We’ve outsourced, we believe, to give us more time and energy to focus on things that matter, like kids and teaching and learning, although most of us would be hard pressed to point out specific areas in which a lighter clerical workload has resulted in an easier or smoother overall workflow; it has been famously noted that we’re working harder than ever, even with all of the labor-saving benefits of technology. Nor have I noted any reduction in staff size at independent schools. Outsourcing has ramped up the number of our tasks and expectations about how we will perform them—better, faster, and more frequently.
But there’s another bit of outsourcing we’ve been doing for a while, and this week’s announcement of a “new and improved” SAT rather highlights this. Whatever one thinks about the SAT, new or old, or its ACT cousin and its AP step-children, it is and will be with us always. Whatever its roots, in the Common Core or in the desires of the multitudes with whom the College Board’s David Coleman is said to have consulted, it will be debated until another revision comes along.
With large-scale standardized testing, schools have essentially been outsourcing for a century the accreditation of individual students, mirroring the not-quite-as-old outsourcing of school accreditation itself. A student’s test score is a kind of seal of approval, numerically coded to show relative strength in particular areas; the debate rages and will continue as to whether these areas are “arcane vocabulary,” test-prep gamesmanship, or important knowledge, but there you are. Every student from your school who sits a standardized test has been outsourced, by school and family, for judgment. (I might also point out that schools offering “Advanced Placement”-designated courses also outsource the accreditation of these courses via the review process that permits them to use the AP trademark.)

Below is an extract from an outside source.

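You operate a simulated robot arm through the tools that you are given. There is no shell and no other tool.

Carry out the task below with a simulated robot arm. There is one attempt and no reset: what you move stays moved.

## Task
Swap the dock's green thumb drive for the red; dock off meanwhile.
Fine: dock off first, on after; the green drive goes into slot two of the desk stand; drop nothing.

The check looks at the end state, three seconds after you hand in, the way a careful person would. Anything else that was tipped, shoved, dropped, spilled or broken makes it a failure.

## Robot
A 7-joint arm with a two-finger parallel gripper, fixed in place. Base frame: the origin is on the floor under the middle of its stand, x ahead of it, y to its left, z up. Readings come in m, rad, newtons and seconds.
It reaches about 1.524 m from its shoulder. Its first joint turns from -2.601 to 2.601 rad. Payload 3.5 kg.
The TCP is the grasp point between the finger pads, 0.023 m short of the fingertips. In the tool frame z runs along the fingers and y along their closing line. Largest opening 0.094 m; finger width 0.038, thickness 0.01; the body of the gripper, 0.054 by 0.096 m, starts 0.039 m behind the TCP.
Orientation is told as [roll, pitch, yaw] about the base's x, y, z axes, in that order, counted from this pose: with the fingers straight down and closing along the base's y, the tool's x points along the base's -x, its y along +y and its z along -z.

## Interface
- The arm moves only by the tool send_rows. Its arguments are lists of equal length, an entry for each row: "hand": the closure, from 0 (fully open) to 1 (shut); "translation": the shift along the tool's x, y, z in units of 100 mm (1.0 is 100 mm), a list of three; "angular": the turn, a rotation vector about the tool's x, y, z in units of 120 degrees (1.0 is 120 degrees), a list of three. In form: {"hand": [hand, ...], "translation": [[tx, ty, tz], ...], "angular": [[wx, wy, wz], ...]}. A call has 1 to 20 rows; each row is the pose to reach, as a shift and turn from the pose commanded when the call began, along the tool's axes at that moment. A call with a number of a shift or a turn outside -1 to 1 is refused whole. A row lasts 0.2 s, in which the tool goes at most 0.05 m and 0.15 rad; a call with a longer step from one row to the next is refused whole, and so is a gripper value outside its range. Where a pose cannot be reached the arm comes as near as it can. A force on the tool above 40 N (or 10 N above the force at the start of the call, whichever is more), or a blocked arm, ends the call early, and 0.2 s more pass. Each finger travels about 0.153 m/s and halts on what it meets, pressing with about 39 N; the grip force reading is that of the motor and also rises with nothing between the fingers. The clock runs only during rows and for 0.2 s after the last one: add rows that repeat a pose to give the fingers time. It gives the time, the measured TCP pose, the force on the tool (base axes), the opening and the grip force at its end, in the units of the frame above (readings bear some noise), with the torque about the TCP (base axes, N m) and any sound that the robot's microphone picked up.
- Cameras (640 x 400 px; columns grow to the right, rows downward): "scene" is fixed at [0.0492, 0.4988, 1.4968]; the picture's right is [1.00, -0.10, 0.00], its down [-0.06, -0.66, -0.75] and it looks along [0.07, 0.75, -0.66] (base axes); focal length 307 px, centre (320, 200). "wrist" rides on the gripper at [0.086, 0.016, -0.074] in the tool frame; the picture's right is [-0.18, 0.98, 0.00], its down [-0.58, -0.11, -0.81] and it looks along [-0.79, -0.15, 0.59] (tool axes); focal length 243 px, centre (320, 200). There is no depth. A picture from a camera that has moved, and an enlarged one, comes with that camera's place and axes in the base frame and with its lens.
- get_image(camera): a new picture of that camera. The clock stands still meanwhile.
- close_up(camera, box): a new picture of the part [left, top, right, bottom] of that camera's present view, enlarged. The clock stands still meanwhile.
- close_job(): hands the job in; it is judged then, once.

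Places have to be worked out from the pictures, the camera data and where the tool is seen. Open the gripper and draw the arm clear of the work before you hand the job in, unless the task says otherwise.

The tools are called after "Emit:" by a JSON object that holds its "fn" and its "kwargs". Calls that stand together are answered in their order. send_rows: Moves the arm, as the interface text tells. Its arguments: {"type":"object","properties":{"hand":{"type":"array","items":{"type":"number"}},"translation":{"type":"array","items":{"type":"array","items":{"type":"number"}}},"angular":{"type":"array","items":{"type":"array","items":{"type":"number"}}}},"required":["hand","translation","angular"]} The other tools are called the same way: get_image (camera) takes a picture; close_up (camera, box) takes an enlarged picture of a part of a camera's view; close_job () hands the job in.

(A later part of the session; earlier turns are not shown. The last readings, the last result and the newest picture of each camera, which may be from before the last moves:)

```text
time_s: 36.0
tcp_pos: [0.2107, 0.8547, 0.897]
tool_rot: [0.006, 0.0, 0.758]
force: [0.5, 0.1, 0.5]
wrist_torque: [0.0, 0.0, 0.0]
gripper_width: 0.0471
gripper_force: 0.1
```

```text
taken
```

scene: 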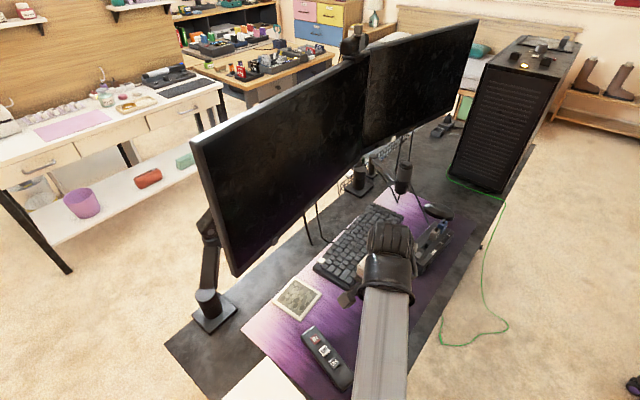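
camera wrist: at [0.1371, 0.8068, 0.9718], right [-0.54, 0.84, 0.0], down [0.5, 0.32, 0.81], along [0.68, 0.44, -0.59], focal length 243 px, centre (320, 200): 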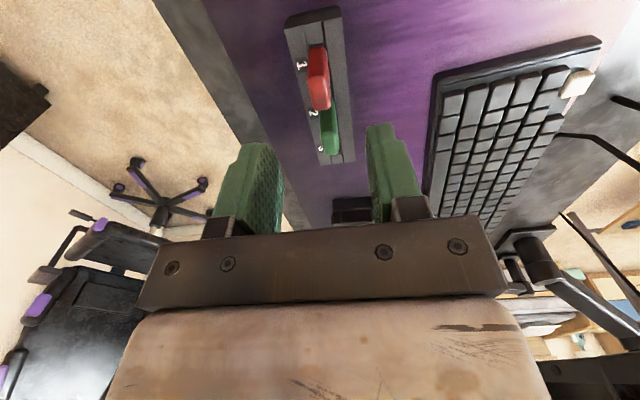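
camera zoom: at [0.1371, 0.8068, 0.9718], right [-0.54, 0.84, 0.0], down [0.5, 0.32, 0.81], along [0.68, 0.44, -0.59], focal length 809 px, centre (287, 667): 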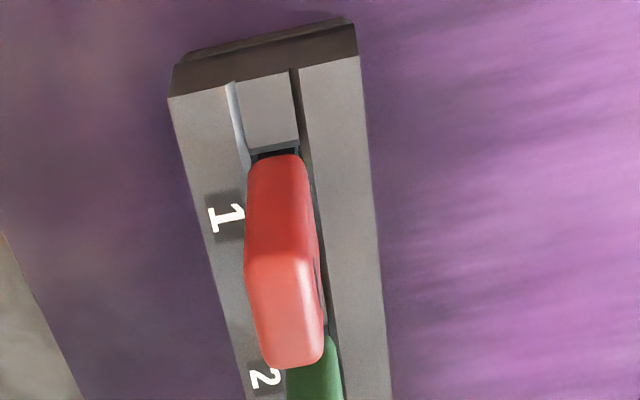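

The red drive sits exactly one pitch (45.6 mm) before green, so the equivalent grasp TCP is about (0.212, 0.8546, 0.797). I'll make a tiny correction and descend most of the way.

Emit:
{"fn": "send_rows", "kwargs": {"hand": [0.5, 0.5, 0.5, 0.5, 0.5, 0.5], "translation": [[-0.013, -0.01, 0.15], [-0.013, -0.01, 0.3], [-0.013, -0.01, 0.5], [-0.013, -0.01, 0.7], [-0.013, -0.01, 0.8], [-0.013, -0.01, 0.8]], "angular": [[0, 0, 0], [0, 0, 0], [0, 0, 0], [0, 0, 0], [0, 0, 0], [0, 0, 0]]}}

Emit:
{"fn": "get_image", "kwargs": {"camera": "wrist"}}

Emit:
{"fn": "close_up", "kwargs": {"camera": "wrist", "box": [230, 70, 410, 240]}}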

This might be an extreme way of viewing the matter; it probably is. But since the SAT and its kin aren’t going anywhere soon, it’s worth pondering what all this means for schools.
On the one hand we can “own” the standards and methods on which the tests are based. We can incorporate them into our practice much as you have adjusted to the wishes of your food service provider for new equipment or as your business office has clung to PCs in order to accommodate the creaky software package that now contains every transaction the school has made since 1991. It won’t be terrible to do this—many will argue, almost irrefutably, that it’s the right way to support students. If the tests and the standards on which they are based—SAT, ACT, AP, SAT Subject Tests, or even the CWRA—can demonstrate that they are worthy, we’ll focus a little harder on evidence-based reading, science reasoning, specific content knowledge, and performance tasks. It’s what we’ve been doing, or often claimed and sometimes denied doing (depending on who’s asking, and why), all along. But the old worry, that “teaching to a test” can divert us from core values and core mission beliefs, will remain.
Schools will still need to address yet another outsourcing question: What about test prep? Khan Academy and the SAT may now be hand-in-glove, but will that be enough for families conditioned to believe that more, and more expensive, is better? We’re told that the test-prep industry is worth $4.5 billion to the American economy, and I’d bet that independent school families pay a disproportion of those dollars. Will the new SAT be enough “like school” to obviate the need for test prep? Ask families who have shelled out to tutor their children for the ACT, also described as being “like schoolwork.” A great many schools now contract with outside vendors to offer standardized test prep, either as part of the freight or for an extra fee, and I suspect the new SAT will not reduce their number.
If the new SAT turns out to be everything it’s cracked up to be—sight unseen—it will be a good thing, but in any case it will remain as an external validator of our students if not our programs. Objectively, external validation is a good thing, and few would argue that independent school accreditation, for example, is a actively harmful, even when it doesn’t live up to its promise. Good external validation can truly “improve the breed,” and therefore we can hope that appropriate, smart standardized tests can help make schools better and bring out the best in our students—especially if schools and students are given feedback that supports better instruction and learning on a holistic basis, beyond simply achieving higher scores.
It’s worth taking a moment, however, to mull over the degree to which we’ve passed so much of what used to be our own work to third-party vendors. In theory this should have been enabling us to focus on our core work—students and their learning and teachers and their teaching—and in sum it probably has. But take a moment, as the news cycle briefly reminds us all of the power of the College Board, to consider what all this outsourcing offers us—and what it might also take away.
Some years back the Independent Curriculum Group, which I am now privileged to lead, came together to support the development of school-based, teacher-created, mission-based curriculum and assessment. The new SAT underscores the continuing relevance of schools’ efforts to draw upon their own resources to serve their own students in the best and most intentional of ways. Food service is one thing, but our academic programs are quite another.